4. Despite the lower than predicted performance the comparison with the 65HP outboard he has installed was not too bad. Even in the light sea conditions the boat's speed was limited to about 8kph due to the motor ventilating violently. The motor slides down into the water about amidships and the prop would rise out of the water as each wave passed. In the crests the water level was at the cowling. So it needs a really long shaft to be effective in its current position.
5. The drive leg could make way at about 3kph into the wind on the motor rated torque. Wind strength was 10 to 15kts. The motor is mounted beside the lw hull and it did not have enough way to turn the large cabin on the ww hull through the wind. We just crabbed sideways about 20 degrees off the wind. It would have been better to have the thrust behind the ww hull.
The plans for the next test are to lock the leg to the in-line position and improve the bracing with solid connections rather than lashings.
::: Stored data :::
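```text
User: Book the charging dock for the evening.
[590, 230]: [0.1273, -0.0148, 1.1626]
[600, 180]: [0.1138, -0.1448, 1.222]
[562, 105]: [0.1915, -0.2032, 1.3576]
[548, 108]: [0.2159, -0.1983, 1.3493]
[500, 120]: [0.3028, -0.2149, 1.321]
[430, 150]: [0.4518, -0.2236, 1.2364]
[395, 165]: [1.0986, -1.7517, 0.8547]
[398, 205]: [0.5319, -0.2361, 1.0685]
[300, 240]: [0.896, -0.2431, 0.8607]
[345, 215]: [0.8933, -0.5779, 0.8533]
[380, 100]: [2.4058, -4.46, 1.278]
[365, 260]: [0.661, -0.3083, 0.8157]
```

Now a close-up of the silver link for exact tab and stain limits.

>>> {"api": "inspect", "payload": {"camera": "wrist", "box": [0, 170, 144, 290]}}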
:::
Peter will make an attachment point for the trailing stay off the side of the lw hull so it has a shallower angle. We will also be able to raise the prop as it will not be required to thrust below the hull. Most important will be to get the growth off the bottom.
I am also considering making a metal prop that can use more of the motor power. The motor is rated at 4kW on 48V. The battery for the test was 24V so that limits to about 2kW. Exiting prop is a $14 Hobbycity special having a 30" diameter and 20" pitch. The pitch is too much to get the full potential of the motor with the 2:1 ratio box. I was also concerned about breaking the blades off.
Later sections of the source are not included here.